Monday, June 13, 2005

a time for boldness

After the announcement of a deal to write off the debts of the world’s poorest 30 countries by the countries forming the G8 (that's Germany, Canada, the United States, France, Italy, Japan, the United Kingdom and Russia), totalling a potential $55 billion, the Economist points out a few things worthy of note.

The first is the importance of stable governments as a prime factor for economic advancement: throwing money at a problem without noting the underlying political problem does little help. Some African countries are not governed democratically. But waiting for these countries to have democratically elected governments might be a long way away, and in the meantime, thousands starve and die.

Second is the perception in the United States that we are a generous people with respect to aid: "The American government is notoriously stingy with its foreign aid, giving just 0.2% of GDP to poor countries every year. Even when Americans’ ample private donations are added in, America still falls near the bottom of the rich-nation pack in generosity to those abroad." That is interesting. If anything that fact is a call to do more.

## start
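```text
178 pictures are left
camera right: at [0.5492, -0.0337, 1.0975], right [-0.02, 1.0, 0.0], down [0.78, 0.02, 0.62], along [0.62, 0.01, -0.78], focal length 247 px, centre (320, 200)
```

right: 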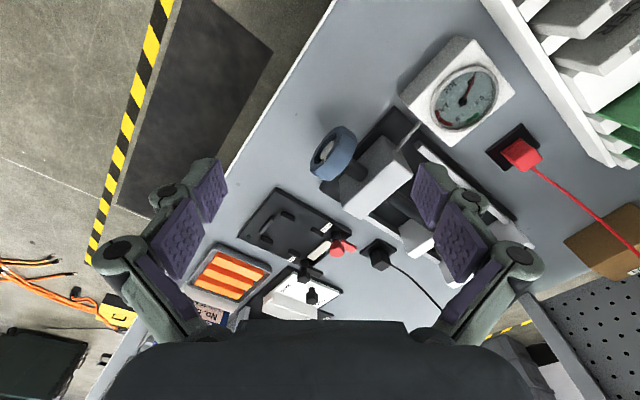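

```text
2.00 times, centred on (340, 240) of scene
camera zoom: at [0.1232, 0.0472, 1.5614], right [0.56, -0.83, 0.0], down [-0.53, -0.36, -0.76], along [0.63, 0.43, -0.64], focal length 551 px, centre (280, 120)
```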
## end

And thirdly, a really bold move with respect to helping Africa is the reduction of the agricultural subsidies in the UK and in the US "that keep African products out of rich-country markets." These subsides, with tariffs raised against African products coming to the US, hurt their export revenues, and thereby making economic progress much more difficult. Having to persuade our farmers here to give up their subsidies would be a very brave and bold move indeed.

But it seems this is the time for it, as the voice of Africa's hungry and suffering rise ever louder. Gordon Brown, the UK's Chancellor of the Exchequer has said, “This is not a time for timidity but a time for boldness and not a time for settling for second best but for aiming high.”